WASHINGTON, Dec. 9, 2015 – The way some multi-generation cotton producers were talking at a congressional hearing on the state of the cotton industry Wednesday, their generation might be the last to raise a cotton crop if changes aren’t enacted and prices don’t improve.

At a hearing of the House Subcommittee on General Farm Commodities and Risk Management, a spectrum of witnesses representing different aspects of the cotton industry expressed concern about their current state of affairs. Cotton acreage is down in the U.S. and policies in competing markets – mainly China and India – are increasing global supplies and driving down prices.

Cotton producers and some lawmakers are encouraging Agriculture Secretary Tom Vilsack to add cottonseed as an oilseed to qualify it for Agricultural Risk Coverage (ARC) and Price Loss Coverage (PLC).
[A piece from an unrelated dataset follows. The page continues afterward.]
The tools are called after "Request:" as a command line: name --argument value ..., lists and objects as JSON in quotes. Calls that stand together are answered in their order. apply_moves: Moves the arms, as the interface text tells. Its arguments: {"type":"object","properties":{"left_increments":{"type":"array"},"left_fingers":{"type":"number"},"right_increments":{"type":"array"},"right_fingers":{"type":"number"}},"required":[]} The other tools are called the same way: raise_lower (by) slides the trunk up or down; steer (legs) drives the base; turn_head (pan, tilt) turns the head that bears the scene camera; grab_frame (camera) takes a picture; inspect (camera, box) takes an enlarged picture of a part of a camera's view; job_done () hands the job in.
Language in the 2014 farm bill allows the Secretary of Agriculture to designate “other oilseeds” that can fall under farm bill programs.  Without this designation, Southern Cotton Growers President Kent Wannamaker said he has serious concerns about the long-term viability of cotton in the U.S.

“I think cotton is going to leave the United States if we don’t get this,” he said.

Cotton fiber is not eligible for PLC or ARC, and the revenue insurance plan that was created for cotton in lieu of those programs – the Stacked Income Protection Plan – “is not working as well as we thought it might,” Agriculture Committee Chairman Mike Conaway said recently.

The growers are asking for the change to oilseed coverage last the duration of the farm bill, which is currently set to expire in 2018. As Nathan Reed with the American Cotton Producers put it, they need “some system in place where cotton farming not even becomes profitable, just becomes where we don’t go broke in the short term.”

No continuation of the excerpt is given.